*Document*
I thought it was incredibly dull and every point was sooooo overplayed!!! granted, I probably read it when I was 15, but that book hit every point it had to make with 16 howitzers. And this is even relative to Heinlein's OTHER books, because lets face it, even though I used to really like the guy's writing overall (and prably still would, if I read any of it again) subtlety has never been the man's strong point. If anything he's has grabbed straight forward, non-subtlety as his centerpiece strategy and run with it... and even GIVEN that set-up this book was too over the top to be enjoyable to me. I don't remember for sure, but I actually think this book was the last book of his I read... and it kinda killed the "romance" for me.

It was almost like a Saturday Nite Live skit making fun of heinlein. All the characters were even MORE superman than usual, except the one token flaw he blatently tried to inject into each character to "humanize" them, but even in that case they tended to be flaws like "I just like broccoli too damn much...I can't help it, dammit all to hell!"

now... take this all with a grain of salt, because I think I read the book when I was AT MOST sixteen, and that would place it almost a quarter century ago...

*The request*
Provide the original wording of the document from "It was almost" as far as "quarter century ago...".

*Dataset extract*
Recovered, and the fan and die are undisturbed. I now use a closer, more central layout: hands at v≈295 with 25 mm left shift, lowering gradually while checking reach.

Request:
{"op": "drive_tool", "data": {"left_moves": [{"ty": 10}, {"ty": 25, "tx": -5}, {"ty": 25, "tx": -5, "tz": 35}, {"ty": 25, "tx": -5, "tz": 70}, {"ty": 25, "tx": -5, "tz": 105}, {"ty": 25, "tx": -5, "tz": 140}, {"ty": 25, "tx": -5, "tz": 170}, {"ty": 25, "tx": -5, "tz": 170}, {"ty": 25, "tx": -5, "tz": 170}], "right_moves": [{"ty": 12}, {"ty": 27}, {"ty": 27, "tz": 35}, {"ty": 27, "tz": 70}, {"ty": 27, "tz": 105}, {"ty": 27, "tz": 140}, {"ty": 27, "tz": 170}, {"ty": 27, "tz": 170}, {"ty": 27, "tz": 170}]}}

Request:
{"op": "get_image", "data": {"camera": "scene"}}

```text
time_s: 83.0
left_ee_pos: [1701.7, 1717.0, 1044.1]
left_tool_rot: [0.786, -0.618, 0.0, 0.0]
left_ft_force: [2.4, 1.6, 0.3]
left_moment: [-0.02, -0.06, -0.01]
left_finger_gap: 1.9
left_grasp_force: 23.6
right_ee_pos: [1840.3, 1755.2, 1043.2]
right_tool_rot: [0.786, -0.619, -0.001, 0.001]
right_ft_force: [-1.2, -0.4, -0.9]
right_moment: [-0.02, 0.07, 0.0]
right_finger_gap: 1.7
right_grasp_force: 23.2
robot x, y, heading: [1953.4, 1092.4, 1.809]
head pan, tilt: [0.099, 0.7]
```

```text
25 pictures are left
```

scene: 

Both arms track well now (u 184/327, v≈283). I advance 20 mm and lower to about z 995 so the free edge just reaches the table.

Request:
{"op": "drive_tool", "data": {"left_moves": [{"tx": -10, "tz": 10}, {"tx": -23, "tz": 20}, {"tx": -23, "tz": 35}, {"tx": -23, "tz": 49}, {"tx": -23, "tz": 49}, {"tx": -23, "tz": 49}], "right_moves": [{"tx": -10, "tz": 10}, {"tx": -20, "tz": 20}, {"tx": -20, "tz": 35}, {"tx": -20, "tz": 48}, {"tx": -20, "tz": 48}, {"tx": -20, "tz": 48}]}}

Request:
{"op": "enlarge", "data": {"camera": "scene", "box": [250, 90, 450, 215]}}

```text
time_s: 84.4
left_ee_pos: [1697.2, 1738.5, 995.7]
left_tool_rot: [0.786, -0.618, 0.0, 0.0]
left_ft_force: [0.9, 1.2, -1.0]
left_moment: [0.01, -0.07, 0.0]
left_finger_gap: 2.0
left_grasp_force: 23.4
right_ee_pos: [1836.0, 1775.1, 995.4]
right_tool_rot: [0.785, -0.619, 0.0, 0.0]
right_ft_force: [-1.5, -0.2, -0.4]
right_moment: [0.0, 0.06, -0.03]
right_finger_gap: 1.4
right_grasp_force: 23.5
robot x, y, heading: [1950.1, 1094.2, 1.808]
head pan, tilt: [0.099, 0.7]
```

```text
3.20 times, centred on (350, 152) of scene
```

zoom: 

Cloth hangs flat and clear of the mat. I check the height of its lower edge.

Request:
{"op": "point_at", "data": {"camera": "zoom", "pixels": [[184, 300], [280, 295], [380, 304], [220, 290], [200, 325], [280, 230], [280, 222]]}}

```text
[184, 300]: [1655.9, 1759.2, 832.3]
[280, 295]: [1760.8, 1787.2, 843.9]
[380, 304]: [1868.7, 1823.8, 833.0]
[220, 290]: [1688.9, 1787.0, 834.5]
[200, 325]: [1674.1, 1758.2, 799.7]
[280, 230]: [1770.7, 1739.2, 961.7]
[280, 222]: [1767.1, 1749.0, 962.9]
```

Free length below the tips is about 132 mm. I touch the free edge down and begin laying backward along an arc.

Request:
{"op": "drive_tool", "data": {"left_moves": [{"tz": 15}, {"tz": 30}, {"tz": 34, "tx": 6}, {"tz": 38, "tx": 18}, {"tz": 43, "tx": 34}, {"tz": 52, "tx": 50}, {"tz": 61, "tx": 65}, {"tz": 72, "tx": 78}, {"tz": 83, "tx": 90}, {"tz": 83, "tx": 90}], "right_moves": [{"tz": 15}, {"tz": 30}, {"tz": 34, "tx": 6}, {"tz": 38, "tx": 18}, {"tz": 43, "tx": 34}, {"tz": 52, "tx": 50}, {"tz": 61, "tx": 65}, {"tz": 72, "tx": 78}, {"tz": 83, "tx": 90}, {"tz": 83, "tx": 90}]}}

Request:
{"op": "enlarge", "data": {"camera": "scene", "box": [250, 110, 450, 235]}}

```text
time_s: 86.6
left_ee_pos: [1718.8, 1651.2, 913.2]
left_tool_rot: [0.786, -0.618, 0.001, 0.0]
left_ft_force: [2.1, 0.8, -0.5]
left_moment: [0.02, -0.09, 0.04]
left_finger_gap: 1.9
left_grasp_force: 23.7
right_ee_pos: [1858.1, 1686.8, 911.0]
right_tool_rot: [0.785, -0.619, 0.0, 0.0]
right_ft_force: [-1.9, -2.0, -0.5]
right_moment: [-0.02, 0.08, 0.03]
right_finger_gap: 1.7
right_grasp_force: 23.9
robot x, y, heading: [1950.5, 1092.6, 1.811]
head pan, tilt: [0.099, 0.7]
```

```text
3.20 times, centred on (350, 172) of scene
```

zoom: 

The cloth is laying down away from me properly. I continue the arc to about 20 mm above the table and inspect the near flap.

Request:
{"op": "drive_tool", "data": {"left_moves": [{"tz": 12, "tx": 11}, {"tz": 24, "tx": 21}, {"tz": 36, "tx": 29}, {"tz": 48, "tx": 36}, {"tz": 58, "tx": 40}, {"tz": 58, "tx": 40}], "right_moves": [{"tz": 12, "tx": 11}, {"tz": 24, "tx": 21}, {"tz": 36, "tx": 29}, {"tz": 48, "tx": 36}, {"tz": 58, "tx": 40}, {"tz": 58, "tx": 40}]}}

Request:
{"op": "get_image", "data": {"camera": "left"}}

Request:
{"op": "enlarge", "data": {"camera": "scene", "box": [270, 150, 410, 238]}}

*Written answer*
It was almost like a Saturday Nite Live skit making fun of heinlein. All the characters were even MORE superman than usual, except the one token flaw he blatently tried to inject into each character to "humanize" them, but even in that case they tended to be flaws like "I just like broccoli too damn much...I can't help it, dammit all to hell!"

now... take this all with a grain of salt, because I think I read the book when I was AT MOST sixteen, and that would place it almost a quarter century ago...